Back in London, we are offered more haunted souls from Conor McPherson in a new play, The Veil, at the National Theatre. McPherson is one of those precocious Irish playwrights who has been winning awards since the age of around six, with ghosts-and-Guinness yarns like the 1990s hit, The Weir.
The Veil doesn't want for ambition — how many modern writers use German transcendentalism as the intellectual backdrop to a country-house play?
We're in a grand pile outside Jamestown in 1822, with Lady Lambroke (a divinely throaty Fenella Woolgar) trying to marry off her tense daughter, Hannah (Emily Taaffe), to rescue the estate's ruinous finances.
Alas, while highly-strung Hannah fixates on the suicide of her father ten years earlier, present threats are all around, including revolutionaries and house-burning tenants living below the breadline.
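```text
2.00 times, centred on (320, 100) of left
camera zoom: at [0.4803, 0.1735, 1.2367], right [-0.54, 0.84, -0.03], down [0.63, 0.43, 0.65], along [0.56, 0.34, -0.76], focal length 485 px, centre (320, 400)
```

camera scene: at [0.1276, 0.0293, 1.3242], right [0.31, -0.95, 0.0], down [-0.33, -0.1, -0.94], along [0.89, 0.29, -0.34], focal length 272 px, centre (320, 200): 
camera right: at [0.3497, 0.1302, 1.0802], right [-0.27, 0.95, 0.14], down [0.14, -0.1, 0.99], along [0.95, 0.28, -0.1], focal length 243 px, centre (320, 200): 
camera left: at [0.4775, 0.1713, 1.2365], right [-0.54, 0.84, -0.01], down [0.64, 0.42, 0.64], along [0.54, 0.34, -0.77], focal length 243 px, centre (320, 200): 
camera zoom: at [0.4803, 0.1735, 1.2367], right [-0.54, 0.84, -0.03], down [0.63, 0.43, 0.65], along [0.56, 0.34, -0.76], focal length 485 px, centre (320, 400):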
Into these cheery circumstances wander the defrocked clergyman cousin Berkeley (Jim Norton) and his laudanum-soused companion, Charles Audelle (Adrian Schiller), a philosopher-plagiarist with an unhealthy fixation on liberating the uneasy spirits of the place.
It takes some nerve to pull off a scary séance scene — memories of Margaret Rutherford in Blithe Spirit undermine the enterprise — but this one is truly chilling with a couple of bone-shaking shocks.